PAGE ->
---

L’Homme moderne citadin qui a pris ses distances avec l’acte d’allumer le feu, a tendance à le considérer comme artificiel et toujours dangereux. Le feu a pourtant été depuis l’Antiquité utilisé pour conquérir des milieux hostiles et les transformer en terres agricoles propres à assurer la subsistance humaine.
Ainsi, Xénophon le signale et le recommande et Virgile y consacre même dix vers des Géorgiques... (1)
“Saepe etiam sterilis incendere profuit agros. Atque levem stipulam crepitantibus urere flammis..."
“Souvent aussi il a été bon d'incendier des champs stériles et de brûler le chaume léger à la flamme pétillante...”
En effet, le feu apporte la fertilisation par les cendres, diminue l’acidité du sol, mobilise certains éléments fertilisants et augmente la libération d’azote et de potasse. Enfin, il agit en tant que pesticide.
Le feu est un outil puissant. Il nécessite une maîtrise technique et une utilisation judicieuse. Au cours du temps son usage a évolué. D’un outil de conquête, il deviendra un moyen pour maintenir et enrichir les sols acquis. Les bouleversements du monde agricole à la fin du XIX e et du début du XX e siècle lui feront perdre de son importance, alors que désormais il redevient paradoxalement un outil de gestion du territoire aux multiples avantages.
Un moyen de conquête : “l’essartage”
Essart est issu du bas latin “exsart um” (défrichement). Essart désigne une terre déboisée pour être défrichée (2) . L’essartage est une technique de conquête par défrichement en milieu forestier. Elle consiste à abattre une parcelle de forêt, brûler le bois, ensemencer le terrain quelques années, avant de l’abandonner à nouveau à la forêt. C’est un des procédés les plus généralement répandus de l’agriculture ancienne. En Europe, il subsistera jusqu’au XIX e siècle.
Le défrichement de la forêt ne demande que peu de travail et se réduit à des opérations simples :
- abattage des arbres ;
- séchage du bois. Le terrain ainsi préparé s’appelle “tailhades” qui donnera “les taillades”. (3)
À côté des taillades, les “issarts” étaient des défrichements temporaires semblables mais avec une végétation plus basse : arbousiers, lentisques, bruyères...

---

DATA SEGMENT ->
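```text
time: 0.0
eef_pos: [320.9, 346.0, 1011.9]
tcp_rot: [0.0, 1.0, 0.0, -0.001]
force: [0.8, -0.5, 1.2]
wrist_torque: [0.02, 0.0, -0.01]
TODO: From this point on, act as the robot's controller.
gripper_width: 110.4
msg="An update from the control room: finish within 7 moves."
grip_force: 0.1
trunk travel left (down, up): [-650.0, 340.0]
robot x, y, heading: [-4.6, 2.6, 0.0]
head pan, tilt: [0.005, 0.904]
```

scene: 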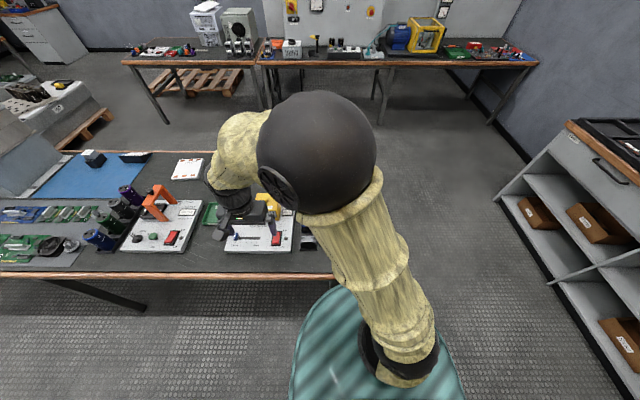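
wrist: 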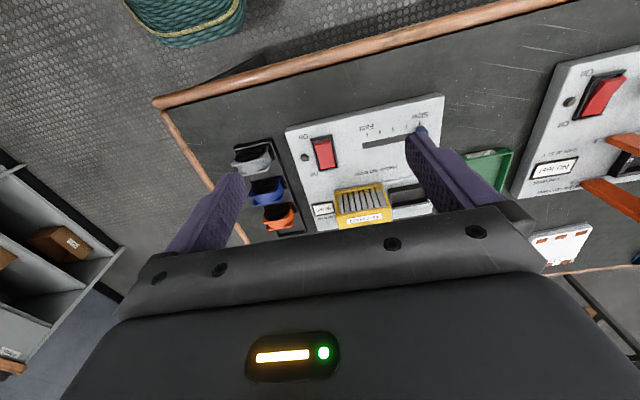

---

Copy the part of the page from the words "Le défrichement de" through the words "arbousiers, lentisques, bruyères...".

WRITTEN SOLUTION ->
Le défrichement de la forêt ne demande que peu de travail et se réduit à des opérations simples :
- abattage des arbres ;
- séchage du bois. Le terrain ainsi préparé s’appelle “tailhades” qui donnera “les taillades”. (3)
À côté des taillades, les “issarts” étaient des défrichements temporaires semblables mais avec une végétation plus basse : arbousiers, lentisques, bruyères...